Americans relate to the Ukrainians’ passion to control their own lives. Of course, self-determination is not just an American or Ukrainian desire. It is a universal need for all people. However, when it comes to a democratic form of government there is an interesting historical tradition shared by Americans and Ukrainians.
We Americans rightly point to our Constitution that took effect in 1789 as a shining example of how a country’s government can be held in check as individual liberties are protected. However, in 1710 Ukrainian Philip Orlyk wrote and published a proposed constitution that called for a government designed to have three competing branches, Executive, Legislative and Judicial. Our American constitution was drafted principally by James Madison and was based mainly on the theories of French legal philosophers Montesquieu and Voltaire and the English legal philosopher John Locke along with legal theories underlying The Enlightenment. All of these thinkers did their work after Orlyk had published his constitution based on a democratic system of self-government.
Orlyk’s constitution was never put into operation. But the strong democratic ideals of the Ukrainian people were a part of what the German legal philosopher Friedrich Carl von Savigny (1779-1861) would have described as the Ukrainian nation’s Volksgeist. Volksgeist is the inherent common spirit of a particular culture, in this case Ukraine.
When we are amazed that the Ukrainians are so vigorously and courageously opposing aggression from the third most powerful military on earth we can look to their spirit, their Volksgeist of democracy. This deep passion for self-determination when coupled with the natural advantages of fighting for their homeland have allowed the Ukrainians to stand up strongly against the great Russian bear. Will they win, yes, because they already have. Much of the world is on their side and is supporting them. Will Russia eventually gain physical control of Ukraine? Maybe, but emotional control over the hearts and minds of the Ukrainians, probably not.
How will this war reach what in mediation is called a quiescent state? There are many possibilities. In the long run the outcome is a subject of pure speculation. But in the short run a few things can be suggested. In all negotiations each side has their dream outcomes and each has what they eventually will accept. Russia probably hoped for total capitulation by Ukraine and Ukraine probably hopes for surrender by Russia. Neither outcome is likely.
Should total victory be beyond either country’s grasp, Ukraine may settle for sovereignty of all Ukrainian territory west of Russia including free access to the Dnieper River from the Black Sea plus sovereignty over the port of Odessa. Whereas Ukraine may want and may deserve reparations of billions of dollars from Russia, Russia cannot provide for itself much less re-build Ukraine. Ukraine will look to America and others such as Germany, France, Canada and Great Britain for economic aid.

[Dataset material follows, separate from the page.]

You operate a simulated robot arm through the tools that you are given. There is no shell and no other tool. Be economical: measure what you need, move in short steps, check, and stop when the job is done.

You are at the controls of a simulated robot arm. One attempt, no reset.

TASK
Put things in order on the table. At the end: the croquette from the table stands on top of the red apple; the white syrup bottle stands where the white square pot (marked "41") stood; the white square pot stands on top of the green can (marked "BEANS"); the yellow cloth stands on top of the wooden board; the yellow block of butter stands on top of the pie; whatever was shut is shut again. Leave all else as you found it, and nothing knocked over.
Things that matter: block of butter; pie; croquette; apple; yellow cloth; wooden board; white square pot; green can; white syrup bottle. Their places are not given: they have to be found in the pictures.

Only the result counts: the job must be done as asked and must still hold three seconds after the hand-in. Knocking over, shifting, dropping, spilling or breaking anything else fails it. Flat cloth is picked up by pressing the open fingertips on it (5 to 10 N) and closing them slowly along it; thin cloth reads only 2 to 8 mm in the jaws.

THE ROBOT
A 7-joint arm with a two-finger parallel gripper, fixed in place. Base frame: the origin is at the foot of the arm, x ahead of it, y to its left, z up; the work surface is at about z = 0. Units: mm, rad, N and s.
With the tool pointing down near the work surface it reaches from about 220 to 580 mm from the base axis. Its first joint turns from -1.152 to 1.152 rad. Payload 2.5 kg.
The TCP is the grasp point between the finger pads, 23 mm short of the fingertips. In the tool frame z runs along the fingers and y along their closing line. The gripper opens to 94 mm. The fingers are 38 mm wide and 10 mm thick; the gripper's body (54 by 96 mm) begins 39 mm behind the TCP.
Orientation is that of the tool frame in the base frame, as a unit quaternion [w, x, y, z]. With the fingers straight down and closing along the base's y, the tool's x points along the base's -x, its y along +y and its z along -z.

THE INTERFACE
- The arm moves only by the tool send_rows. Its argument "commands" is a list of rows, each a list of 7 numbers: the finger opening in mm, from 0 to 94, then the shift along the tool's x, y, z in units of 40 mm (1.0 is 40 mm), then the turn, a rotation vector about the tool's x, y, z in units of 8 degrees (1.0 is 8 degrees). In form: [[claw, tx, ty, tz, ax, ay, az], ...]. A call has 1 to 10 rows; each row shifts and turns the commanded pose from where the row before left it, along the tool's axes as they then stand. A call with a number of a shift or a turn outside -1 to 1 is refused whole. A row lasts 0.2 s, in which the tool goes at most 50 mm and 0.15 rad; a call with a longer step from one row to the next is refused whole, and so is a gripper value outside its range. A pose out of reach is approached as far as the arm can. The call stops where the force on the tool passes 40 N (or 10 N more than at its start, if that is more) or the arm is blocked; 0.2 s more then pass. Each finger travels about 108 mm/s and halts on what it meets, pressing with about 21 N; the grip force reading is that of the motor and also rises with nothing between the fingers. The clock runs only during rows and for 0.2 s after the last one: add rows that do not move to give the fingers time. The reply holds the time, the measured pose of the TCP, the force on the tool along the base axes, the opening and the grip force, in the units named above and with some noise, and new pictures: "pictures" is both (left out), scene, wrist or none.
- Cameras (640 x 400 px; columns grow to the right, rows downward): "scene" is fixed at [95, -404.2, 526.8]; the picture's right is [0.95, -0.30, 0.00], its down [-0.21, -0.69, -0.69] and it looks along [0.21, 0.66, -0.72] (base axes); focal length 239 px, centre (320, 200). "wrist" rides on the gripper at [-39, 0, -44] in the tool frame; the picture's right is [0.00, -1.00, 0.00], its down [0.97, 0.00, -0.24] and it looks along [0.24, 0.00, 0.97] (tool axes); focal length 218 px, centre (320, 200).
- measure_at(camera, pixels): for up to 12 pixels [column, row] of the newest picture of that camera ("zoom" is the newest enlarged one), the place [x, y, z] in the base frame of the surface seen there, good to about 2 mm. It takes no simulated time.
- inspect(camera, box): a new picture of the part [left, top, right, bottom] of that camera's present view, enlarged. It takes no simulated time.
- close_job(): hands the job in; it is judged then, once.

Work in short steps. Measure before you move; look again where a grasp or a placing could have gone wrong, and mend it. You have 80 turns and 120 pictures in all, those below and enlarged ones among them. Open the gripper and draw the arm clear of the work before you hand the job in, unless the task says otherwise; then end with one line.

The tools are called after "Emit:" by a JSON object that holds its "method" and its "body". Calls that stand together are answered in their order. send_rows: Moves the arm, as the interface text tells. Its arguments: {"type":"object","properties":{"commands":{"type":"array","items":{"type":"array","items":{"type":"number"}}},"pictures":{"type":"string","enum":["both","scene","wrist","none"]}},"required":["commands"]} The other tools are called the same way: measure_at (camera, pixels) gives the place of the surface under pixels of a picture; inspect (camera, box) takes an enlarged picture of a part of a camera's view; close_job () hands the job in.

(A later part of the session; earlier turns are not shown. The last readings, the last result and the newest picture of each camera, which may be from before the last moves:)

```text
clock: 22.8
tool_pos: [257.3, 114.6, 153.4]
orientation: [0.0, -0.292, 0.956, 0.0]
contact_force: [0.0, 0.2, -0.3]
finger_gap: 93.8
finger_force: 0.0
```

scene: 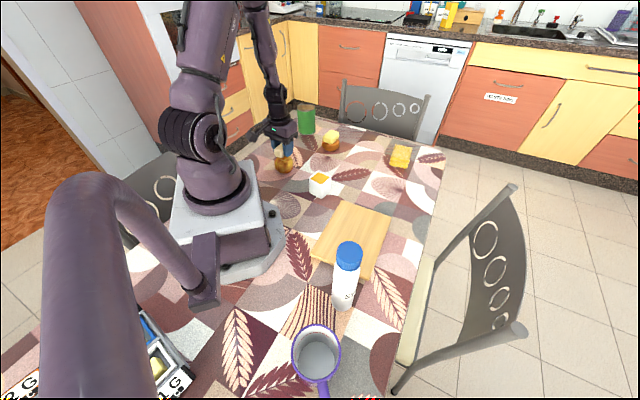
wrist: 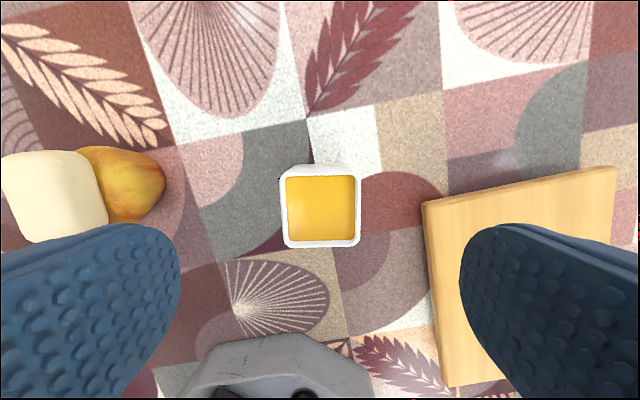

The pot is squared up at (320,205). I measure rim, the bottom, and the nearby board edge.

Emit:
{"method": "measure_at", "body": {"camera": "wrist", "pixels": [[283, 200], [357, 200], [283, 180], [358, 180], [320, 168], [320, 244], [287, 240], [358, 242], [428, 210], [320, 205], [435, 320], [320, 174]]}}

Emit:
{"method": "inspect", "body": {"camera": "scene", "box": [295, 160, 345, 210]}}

Russia may be eager to get out of the quagmire it has blundered into if Ukraine concedes Crimea, already a fait accompli, and any port on the Black Sea or the Azov Sea excluding Odessa. Russia would have to sign a treaty that promises no future incursions into Ukraine and no interference with the Port of Odessa or use of the Dnieper River. Ukraine would have to sign a treaty that binds itself to not seek or accept NATO membership as long as Russia abides by the peace treaty. Of course, there are thousands of other possible significant concerns both countries may wish to have go their way. But peace requires sacrifice.